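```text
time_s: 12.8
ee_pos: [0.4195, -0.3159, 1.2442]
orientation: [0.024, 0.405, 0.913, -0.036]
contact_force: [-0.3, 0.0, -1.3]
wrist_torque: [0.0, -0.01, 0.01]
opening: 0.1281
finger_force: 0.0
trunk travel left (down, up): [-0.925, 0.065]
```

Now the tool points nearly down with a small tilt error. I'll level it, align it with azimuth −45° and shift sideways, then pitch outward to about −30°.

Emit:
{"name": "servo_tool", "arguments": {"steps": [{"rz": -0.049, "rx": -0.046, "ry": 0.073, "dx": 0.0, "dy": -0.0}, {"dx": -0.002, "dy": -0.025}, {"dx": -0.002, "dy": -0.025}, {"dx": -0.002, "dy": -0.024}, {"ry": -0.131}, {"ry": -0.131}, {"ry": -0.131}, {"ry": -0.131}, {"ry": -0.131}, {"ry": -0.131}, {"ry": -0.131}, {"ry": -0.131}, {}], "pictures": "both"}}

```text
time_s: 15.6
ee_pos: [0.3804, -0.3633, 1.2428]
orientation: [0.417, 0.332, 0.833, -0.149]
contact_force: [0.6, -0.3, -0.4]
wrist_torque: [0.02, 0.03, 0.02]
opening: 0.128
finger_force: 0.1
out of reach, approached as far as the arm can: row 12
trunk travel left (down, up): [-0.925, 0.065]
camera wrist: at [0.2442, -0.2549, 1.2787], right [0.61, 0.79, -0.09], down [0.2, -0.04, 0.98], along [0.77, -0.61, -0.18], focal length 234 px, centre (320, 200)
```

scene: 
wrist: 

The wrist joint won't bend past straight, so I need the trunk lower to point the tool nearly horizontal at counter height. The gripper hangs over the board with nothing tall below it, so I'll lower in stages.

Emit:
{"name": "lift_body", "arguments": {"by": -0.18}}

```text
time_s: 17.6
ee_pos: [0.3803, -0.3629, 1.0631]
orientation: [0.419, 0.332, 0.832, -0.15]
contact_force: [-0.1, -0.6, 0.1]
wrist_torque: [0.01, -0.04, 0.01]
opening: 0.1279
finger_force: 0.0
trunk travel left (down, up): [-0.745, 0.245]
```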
+++
Return every line exactly. Format the lines as a JSON array of strings and drop empty lines.

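[
  "```text",
  "time_s: 12.8",
  "ee_pos: [0.4195, -0.3159, 1.2442]",
  "orientation: [0.024, 0.405, 0.913, -0.036]",
  "contact_force: [-0.3, 0.0, -1.3]",
  "wrist_torque: [0.0, -0.01, 0.01]",
  "opening: 0.1281",
  "finger_force: 0.0",
  "trunk travel left (down, up): [-0.925, 0.065]",
  "```",
  "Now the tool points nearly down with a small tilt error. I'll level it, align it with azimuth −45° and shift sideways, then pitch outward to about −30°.",
  "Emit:",
  "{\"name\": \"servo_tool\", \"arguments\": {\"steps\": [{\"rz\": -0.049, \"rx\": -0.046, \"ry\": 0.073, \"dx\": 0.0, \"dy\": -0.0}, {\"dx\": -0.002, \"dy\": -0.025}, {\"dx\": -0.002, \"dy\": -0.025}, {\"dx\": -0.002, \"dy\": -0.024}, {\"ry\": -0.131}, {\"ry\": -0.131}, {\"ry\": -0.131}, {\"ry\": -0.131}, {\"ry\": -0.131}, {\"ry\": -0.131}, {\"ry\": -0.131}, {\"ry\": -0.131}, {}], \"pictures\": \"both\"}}",
  "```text",
  "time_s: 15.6",
  "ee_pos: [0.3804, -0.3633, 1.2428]",
  "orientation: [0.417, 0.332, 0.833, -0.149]",
  "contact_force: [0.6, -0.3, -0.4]",
  "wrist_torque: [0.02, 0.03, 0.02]",
  "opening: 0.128",
  "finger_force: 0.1",
  "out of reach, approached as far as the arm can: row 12",
  "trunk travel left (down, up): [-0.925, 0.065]",
  "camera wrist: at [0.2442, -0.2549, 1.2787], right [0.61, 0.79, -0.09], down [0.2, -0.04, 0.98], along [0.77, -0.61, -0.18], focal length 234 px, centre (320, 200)",
  "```",
  "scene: ",
  "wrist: ",
  "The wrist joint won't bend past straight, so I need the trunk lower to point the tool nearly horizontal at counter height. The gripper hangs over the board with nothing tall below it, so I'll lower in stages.",
  "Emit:",
  "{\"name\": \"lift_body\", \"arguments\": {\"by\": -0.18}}",
  "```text",
  "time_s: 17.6",
  "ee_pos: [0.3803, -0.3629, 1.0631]",
  "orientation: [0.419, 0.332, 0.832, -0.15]",
  "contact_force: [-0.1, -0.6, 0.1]",
  "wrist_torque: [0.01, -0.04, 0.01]",
  "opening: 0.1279",
  "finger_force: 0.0",
  "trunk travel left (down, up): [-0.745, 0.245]",
  "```"
]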